Tests and Treatment Options
If your doctor has diagnosed you with an anxiety disorder, the next step is treating the anxiety disorder. You will first see a mental health professional who is specially trained in mental disorders. Together, you will be able to decide which anxiety treatments are right for you.
Treatment for anxiety disorders often includes both medication and behavioral therapy. Although many people cannot be cured, these treatments provide substantial relief from symptoms.
Medication: Drugs may be particularly helpful to those suffering from anxiety disorders that have interfered with daily functioning. Drugs called benzodiazepines are commonly used to decrease physical symptoms of anxiety disorders. Antidepressants may also be used with anxiety and depression are working in tandem – they are more appropriately used for long-term treatment of anxiety disorders.
Cognitive-behavioral therapy: This type of therapy helps those suffering from anxiety disorders to recognize their thought patterns and behaviors and learn how to change them. This recognition of one’s behavior helps to limit unrealistic thinking and distorted views
People with anxiety disorders typically benefit from joining a support group. By sharing their problems and achievements with others, it can help them to better identify how to change.
Stress management and meditation may also be of help to those suffering from anxiety disorders.

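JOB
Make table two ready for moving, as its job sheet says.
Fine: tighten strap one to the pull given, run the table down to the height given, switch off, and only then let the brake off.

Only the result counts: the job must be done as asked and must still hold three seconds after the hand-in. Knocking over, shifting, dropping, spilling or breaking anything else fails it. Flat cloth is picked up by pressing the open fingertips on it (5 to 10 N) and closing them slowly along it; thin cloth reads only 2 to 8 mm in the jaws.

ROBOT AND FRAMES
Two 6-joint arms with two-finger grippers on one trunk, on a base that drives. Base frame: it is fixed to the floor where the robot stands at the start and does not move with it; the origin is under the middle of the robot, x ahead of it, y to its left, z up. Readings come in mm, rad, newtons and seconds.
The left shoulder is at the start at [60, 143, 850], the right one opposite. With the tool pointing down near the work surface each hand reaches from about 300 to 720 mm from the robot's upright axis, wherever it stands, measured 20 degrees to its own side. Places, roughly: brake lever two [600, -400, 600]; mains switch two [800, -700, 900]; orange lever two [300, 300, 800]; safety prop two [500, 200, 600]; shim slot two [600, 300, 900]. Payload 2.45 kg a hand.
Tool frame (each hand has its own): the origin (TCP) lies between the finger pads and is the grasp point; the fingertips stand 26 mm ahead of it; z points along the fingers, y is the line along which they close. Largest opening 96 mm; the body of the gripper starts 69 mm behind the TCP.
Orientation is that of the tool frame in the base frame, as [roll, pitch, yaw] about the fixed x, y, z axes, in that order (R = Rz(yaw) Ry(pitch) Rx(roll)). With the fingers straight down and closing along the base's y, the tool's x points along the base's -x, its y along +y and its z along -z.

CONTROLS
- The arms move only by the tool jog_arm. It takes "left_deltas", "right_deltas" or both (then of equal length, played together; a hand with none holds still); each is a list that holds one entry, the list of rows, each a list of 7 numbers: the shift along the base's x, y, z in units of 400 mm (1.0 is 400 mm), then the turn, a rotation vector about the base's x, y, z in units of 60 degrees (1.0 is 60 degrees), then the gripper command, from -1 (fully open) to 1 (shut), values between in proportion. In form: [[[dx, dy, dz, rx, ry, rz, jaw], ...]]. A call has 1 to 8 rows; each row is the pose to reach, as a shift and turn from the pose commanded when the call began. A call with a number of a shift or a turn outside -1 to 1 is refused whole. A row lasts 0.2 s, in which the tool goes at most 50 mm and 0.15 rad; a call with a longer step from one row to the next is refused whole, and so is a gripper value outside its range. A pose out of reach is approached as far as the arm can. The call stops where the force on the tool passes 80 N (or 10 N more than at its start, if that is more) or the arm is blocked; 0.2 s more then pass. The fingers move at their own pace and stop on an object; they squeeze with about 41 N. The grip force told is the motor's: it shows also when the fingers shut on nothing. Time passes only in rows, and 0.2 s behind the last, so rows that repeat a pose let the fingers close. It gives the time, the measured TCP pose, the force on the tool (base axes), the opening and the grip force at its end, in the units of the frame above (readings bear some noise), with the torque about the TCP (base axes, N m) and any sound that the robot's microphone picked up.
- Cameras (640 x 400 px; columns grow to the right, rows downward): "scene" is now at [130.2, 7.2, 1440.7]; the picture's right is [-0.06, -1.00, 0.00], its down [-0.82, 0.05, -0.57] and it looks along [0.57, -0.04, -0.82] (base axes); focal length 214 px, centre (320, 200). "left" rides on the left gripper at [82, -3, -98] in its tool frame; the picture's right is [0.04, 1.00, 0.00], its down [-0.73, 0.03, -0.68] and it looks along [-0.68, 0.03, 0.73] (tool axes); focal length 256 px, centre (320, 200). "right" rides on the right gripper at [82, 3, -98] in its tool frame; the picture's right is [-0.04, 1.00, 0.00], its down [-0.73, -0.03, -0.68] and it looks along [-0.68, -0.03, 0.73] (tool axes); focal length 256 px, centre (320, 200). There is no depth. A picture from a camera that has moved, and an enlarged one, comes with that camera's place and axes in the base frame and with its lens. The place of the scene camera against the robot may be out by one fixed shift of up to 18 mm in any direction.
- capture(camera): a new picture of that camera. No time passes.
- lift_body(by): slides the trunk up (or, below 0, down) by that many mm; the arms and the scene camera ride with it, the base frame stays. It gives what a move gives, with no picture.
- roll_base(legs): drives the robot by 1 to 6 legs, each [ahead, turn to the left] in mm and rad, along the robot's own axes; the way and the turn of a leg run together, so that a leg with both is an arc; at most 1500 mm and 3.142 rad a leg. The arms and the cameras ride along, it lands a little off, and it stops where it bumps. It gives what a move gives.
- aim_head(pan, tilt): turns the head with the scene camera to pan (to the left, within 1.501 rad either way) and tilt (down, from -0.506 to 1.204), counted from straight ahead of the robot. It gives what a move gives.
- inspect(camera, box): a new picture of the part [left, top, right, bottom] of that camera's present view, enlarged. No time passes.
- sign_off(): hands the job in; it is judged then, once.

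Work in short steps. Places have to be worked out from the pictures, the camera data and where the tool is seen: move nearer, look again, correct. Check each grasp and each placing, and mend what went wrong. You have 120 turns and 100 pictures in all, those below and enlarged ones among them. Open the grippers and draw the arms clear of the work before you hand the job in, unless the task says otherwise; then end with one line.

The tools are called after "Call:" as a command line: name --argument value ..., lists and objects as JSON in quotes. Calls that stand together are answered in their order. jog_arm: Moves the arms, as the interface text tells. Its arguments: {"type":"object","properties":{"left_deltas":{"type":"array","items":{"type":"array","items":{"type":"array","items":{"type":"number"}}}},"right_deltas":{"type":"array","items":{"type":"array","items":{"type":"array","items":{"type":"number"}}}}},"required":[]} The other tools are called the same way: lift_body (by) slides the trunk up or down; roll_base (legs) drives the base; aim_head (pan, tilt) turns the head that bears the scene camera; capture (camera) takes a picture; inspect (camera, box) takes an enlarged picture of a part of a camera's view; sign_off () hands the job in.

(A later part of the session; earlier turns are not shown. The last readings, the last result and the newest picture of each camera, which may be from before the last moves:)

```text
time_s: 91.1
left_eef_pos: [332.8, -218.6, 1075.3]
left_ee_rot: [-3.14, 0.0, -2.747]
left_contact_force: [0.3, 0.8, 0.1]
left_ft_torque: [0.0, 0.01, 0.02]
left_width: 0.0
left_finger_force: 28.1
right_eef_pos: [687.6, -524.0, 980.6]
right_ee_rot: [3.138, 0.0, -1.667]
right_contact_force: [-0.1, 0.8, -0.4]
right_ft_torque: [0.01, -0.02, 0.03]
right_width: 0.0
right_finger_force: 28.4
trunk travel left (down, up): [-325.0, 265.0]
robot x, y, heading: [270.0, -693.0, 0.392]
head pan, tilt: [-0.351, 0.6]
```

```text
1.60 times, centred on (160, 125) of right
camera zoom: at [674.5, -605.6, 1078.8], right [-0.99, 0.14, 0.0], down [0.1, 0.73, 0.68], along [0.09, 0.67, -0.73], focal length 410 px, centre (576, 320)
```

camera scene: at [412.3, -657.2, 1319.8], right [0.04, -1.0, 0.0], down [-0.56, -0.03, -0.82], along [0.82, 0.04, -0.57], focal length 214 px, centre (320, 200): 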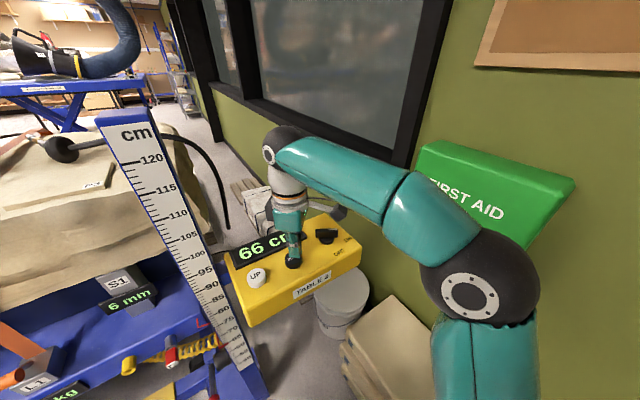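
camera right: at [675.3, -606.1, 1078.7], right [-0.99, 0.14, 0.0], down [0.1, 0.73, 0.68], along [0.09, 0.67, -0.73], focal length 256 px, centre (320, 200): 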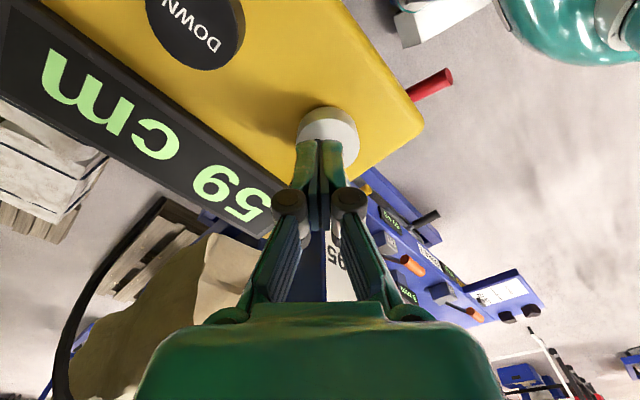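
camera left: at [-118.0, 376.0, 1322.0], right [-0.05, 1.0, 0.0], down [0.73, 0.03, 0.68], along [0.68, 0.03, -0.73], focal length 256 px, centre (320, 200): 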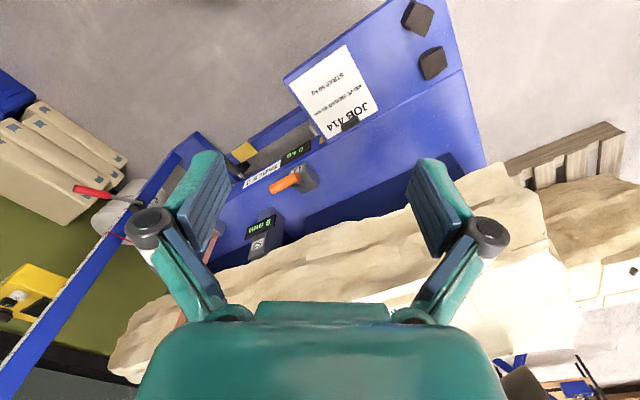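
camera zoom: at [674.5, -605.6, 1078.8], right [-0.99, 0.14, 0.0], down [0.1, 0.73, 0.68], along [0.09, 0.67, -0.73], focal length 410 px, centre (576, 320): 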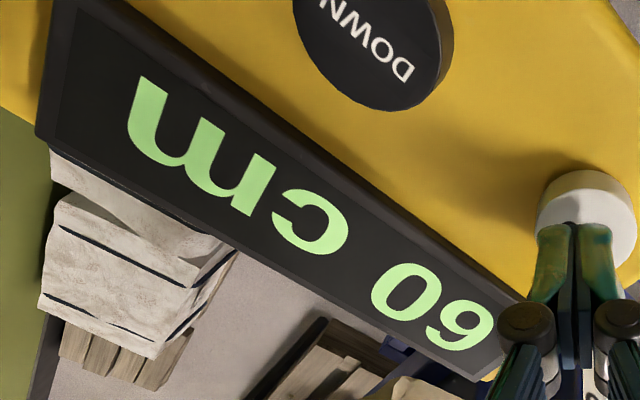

Helpful Tips and Home Remedies
Anxiety disorders cannot be prevented, although there are things that can be done to lessen symptoms:
- Avoid things that can aggravate anxiety symptoms such as caffeine
- Check with your doctor before taking over-the-counter medication as some can cause anxiety symptoms
- Join a support group or seek counseling in the event of a traumatic experience
- Exercise and follow a nutritious diet
- Add yoga or mediation into your routine for stress management
Anxiety and depression: Anxiety may feel like depression. Although anxiety and depression are different, they sometimes cause similar symptoms such as irritability, difficulty sleeping and trouble concentrating. There is no evidence that either disease causes the other, but it is possible to suffer from both.